Rabbi Arié ne renonça pas à la réprimande, mais il la fit à sa manière, par des mots aimables qui font fondre le cœur. Il a ainsi réussi à le rapprocher de D.ieu et non à l’éloigner, que D.ieu préserve ! Cette histoire renferme une belle découverte : comment pouvons-nous avoir de l’influence sur les autres, les rapprocher, créer un changement en eux ? Lorsque nous sommes tentés d’émettre une critique, de reprendre autrui par des paroles sévères, d’exprimer vivement notre opposition, Rabbi Arié présente une nouvelle approche :

Au contraire, il ne faut employer que des propos aimables, de vrais compliments, des mots qui touchent le cœur et prennent racine dans l’esprit. Inutile d’employer des termes acérés, qui n’atteignent pas le but désiré. Les mots gentils sont un outil bien plus puissant, et offrent à celui qui les entend l’admiration ressentie à son égard, il accepte la critique avec le sentiment qu’elle est formulée avec empathie, amour, avec un réel souci pour son avenir !

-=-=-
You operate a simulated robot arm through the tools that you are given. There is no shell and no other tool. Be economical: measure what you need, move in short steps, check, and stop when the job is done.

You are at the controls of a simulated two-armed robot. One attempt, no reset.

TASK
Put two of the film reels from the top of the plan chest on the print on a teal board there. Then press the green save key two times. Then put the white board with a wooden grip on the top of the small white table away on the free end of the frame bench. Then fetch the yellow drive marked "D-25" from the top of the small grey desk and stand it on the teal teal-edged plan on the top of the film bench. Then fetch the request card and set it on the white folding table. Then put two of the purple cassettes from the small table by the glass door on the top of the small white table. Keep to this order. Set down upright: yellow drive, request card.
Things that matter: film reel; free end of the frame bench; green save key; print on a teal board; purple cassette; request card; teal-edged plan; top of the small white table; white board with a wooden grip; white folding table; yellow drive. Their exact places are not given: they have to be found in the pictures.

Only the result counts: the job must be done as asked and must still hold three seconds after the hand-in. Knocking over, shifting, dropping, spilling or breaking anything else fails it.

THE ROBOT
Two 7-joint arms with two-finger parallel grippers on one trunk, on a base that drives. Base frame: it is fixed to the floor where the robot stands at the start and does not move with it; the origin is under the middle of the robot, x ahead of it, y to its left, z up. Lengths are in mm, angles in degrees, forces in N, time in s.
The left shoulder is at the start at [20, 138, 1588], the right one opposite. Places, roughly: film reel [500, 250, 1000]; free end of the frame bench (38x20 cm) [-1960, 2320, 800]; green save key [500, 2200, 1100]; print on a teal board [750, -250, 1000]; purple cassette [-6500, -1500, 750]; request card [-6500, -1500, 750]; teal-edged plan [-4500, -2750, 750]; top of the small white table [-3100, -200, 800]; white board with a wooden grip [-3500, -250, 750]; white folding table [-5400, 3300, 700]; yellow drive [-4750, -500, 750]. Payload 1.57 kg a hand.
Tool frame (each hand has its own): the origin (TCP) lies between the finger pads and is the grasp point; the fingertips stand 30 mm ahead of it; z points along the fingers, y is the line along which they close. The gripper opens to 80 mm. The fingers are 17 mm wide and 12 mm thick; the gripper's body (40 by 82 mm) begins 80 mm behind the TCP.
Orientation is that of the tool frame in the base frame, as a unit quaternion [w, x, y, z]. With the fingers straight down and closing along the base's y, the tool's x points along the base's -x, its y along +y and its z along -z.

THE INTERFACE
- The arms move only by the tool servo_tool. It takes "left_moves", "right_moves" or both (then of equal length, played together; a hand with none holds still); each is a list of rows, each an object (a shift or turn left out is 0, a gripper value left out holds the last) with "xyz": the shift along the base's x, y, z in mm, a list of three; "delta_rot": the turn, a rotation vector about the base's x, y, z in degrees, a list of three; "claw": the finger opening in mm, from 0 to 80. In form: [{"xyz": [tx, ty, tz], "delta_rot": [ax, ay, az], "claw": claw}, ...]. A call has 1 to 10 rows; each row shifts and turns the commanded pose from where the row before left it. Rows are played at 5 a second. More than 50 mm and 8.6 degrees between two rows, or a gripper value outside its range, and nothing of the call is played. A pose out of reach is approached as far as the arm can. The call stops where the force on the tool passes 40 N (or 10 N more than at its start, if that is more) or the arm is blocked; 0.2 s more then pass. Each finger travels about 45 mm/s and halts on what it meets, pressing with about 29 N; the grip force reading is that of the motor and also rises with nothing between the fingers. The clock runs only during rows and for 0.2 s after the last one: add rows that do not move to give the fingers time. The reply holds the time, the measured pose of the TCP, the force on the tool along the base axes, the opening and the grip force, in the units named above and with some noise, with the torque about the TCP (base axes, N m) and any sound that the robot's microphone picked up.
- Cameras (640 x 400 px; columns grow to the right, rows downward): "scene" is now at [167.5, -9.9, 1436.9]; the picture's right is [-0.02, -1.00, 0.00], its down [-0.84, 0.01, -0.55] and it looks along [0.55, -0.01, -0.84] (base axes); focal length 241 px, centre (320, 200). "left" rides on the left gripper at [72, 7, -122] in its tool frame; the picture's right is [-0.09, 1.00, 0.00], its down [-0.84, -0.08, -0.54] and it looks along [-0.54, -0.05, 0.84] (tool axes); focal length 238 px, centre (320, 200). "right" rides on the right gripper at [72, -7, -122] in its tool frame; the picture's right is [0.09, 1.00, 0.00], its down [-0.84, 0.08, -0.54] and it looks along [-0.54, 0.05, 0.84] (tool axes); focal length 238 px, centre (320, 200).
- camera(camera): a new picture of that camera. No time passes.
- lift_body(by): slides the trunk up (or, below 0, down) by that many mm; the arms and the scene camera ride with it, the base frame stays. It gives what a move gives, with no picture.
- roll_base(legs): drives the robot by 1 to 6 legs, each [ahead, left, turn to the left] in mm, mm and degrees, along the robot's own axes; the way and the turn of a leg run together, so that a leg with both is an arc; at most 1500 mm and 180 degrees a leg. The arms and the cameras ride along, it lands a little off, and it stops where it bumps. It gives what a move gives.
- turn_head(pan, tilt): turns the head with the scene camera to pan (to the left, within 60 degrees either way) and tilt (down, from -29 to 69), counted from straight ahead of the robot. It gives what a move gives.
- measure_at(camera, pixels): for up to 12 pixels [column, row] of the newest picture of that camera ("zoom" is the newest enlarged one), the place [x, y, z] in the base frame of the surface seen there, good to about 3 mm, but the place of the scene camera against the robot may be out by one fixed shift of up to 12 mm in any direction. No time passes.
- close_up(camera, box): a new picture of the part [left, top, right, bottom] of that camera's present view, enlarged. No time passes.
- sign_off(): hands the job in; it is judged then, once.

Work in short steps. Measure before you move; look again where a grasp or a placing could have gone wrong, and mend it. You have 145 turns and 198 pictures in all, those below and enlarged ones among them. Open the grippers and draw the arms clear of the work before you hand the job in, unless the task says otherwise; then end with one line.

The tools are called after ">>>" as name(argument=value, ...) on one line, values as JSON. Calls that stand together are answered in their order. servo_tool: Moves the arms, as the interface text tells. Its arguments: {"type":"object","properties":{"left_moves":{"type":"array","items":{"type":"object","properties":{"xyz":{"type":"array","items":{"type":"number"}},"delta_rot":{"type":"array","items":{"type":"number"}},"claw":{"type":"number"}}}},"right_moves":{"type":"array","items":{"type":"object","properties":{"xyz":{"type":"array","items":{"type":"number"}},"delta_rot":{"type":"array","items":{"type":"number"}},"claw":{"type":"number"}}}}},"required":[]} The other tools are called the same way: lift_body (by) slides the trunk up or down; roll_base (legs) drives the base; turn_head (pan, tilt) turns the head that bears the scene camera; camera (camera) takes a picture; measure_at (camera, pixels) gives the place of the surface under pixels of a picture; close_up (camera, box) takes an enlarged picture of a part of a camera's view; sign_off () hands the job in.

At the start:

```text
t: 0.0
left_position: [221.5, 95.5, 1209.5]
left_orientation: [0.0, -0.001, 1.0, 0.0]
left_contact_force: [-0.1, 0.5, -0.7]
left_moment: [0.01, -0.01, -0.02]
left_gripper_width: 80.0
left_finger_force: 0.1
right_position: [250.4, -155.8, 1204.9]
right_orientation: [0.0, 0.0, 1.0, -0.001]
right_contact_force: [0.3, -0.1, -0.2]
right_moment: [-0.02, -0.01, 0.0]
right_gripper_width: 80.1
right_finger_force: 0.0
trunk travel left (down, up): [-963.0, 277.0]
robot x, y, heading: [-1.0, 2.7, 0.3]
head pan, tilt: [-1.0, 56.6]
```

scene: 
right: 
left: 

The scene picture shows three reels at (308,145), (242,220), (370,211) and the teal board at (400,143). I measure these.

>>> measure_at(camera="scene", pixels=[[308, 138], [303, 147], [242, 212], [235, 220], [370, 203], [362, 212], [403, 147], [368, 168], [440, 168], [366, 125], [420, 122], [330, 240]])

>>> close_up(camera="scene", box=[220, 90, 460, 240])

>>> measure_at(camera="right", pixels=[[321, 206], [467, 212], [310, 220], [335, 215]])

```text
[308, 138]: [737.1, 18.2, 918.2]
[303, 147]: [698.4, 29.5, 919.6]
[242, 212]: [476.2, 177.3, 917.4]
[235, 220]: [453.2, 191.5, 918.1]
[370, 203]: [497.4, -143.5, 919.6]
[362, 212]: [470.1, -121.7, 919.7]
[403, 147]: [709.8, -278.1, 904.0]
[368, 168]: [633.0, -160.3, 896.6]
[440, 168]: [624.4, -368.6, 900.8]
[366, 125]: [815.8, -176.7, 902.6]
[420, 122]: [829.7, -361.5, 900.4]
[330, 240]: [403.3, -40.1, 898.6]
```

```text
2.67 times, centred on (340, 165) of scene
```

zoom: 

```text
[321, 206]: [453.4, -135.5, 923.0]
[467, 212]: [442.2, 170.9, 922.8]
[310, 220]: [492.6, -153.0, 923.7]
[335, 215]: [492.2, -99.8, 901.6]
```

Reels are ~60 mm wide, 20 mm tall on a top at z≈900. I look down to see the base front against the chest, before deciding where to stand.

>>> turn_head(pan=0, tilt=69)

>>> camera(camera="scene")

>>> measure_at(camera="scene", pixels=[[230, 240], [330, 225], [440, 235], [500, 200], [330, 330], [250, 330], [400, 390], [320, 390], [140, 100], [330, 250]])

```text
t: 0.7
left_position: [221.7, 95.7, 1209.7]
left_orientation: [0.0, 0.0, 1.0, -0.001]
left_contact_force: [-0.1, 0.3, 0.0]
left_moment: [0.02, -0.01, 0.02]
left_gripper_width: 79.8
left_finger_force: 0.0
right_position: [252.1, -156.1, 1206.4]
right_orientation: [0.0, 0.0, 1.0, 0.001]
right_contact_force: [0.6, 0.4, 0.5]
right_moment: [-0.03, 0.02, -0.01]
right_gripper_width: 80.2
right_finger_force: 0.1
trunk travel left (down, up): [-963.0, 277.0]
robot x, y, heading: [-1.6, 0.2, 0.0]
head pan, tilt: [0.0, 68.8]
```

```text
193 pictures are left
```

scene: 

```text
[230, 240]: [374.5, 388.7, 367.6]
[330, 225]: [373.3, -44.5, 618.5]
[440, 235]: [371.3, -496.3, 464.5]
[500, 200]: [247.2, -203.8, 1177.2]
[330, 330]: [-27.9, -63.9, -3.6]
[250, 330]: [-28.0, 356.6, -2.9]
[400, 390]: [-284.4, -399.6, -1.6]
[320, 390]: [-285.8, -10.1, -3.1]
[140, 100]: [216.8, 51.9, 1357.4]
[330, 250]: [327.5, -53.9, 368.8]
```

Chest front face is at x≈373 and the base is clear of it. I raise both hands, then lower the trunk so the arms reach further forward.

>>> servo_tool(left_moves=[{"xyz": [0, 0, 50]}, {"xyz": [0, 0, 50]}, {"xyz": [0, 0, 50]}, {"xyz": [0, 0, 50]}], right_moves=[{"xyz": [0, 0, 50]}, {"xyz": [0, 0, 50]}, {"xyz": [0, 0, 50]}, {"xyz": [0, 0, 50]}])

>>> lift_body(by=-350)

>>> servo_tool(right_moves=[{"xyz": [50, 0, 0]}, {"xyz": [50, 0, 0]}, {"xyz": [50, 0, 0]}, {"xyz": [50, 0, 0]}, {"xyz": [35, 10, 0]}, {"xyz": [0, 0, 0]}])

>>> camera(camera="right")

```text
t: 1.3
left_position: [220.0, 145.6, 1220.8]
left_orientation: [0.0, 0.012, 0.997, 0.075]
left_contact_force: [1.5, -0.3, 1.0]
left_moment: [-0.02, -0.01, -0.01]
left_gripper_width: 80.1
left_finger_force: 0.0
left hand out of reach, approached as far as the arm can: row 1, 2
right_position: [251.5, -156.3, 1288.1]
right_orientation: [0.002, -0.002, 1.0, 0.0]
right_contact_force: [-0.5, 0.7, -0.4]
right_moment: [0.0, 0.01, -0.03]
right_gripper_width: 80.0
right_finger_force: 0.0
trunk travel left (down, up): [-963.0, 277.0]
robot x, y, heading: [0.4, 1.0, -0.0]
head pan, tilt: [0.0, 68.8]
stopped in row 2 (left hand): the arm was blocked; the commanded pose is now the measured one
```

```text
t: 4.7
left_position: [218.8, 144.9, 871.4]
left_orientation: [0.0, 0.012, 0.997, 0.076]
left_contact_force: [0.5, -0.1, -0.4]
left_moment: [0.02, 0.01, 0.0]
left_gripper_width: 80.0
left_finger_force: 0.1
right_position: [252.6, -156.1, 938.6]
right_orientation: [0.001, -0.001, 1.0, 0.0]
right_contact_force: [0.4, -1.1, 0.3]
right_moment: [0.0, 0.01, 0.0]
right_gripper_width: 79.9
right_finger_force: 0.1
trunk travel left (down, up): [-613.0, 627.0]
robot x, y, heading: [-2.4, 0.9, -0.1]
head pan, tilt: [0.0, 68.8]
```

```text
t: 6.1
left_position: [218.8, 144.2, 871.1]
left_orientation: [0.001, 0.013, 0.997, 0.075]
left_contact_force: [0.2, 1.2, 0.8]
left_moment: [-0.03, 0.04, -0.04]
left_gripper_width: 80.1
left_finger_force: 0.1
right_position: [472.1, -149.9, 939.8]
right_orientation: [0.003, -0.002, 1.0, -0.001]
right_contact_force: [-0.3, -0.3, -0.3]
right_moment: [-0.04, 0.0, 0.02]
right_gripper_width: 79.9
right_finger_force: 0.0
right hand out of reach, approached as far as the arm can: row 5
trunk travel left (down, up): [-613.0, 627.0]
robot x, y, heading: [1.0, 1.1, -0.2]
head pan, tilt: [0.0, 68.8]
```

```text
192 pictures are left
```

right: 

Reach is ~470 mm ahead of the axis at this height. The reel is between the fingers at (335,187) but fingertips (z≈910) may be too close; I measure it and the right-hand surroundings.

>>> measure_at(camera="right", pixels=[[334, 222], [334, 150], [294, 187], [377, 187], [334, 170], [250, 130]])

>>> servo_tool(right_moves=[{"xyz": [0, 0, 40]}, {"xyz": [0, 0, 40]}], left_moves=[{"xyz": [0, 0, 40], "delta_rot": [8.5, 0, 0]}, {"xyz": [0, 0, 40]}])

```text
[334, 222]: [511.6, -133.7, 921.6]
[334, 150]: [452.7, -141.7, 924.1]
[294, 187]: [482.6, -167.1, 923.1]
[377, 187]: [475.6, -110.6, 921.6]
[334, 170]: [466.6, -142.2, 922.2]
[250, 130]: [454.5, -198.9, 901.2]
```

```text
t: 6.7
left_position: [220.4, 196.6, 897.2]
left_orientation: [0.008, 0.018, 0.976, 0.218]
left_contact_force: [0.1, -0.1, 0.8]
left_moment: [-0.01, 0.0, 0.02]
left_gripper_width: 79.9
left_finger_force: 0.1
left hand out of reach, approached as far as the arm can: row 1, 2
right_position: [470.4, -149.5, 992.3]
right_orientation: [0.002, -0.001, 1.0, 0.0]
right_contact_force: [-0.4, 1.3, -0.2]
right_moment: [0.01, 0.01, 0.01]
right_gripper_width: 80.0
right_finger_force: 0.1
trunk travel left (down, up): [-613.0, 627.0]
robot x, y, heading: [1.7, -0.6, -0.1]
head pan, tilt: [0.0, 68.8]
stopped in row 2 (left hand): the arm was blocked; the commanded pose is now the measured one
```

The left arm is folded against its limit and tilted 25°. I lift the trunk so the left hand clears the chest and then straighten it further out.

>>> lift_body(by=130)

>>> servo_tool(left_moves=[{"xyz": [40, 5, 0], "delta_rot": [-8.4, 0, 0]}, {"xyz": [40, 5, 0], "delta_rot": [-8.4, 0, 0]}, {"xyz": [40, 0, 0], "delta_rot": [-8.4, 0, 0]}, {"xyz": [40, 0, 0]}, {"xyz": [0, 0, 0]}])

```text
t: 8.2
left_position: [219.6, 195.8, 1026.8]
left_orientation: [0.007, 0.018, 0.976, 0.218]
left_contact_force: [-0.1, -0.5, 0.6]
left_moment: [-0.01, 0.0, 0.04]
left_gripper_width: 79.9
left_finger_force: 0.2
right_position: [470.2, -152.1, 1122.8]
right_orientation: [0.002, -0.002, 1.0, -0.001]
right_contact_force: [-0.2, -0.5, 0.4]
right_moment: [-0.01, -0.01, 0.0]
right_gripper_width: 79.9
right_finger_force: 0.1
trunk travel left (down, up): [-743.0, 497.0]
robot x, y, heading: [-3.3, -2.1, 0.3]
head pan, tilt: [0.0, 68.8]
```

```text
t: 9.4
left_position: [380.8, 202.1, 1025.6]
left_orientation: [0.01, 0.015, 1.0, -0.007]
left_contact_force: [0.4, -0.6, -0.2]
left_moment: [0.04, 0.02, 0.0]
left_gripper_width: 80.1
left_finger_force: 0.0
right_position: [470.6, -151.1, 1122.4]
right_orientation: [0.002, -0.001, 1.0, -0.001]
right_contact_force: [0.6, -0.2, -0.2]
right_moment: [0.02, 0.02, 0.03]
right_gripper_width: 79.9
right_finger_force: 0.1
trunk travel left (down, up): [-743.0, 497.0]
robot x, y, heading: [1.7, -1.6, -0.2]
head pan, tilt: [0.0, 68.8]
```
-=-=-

Cette découverte est dévoilée dans l’ouvrage du Chla Hakadoch sur le verset : « Ne morigène pas le railleur, car il te haïrait ; fais des remontrances au sage, et il t'en aimera davantage. » Le Chla Hakadoch donne une indication importante à un homme qui veut réprimander son prochain et le critiquer : ne réprimande pas un homme en lui disant que c’est un « railleur » - par des termes acérés et blessants, car dans ce cas, il « te haïrait », ton but ne sera pas atteint, l’homme se renfermera et se durcira, et la critique le poussera à s’éloigner et à haïr…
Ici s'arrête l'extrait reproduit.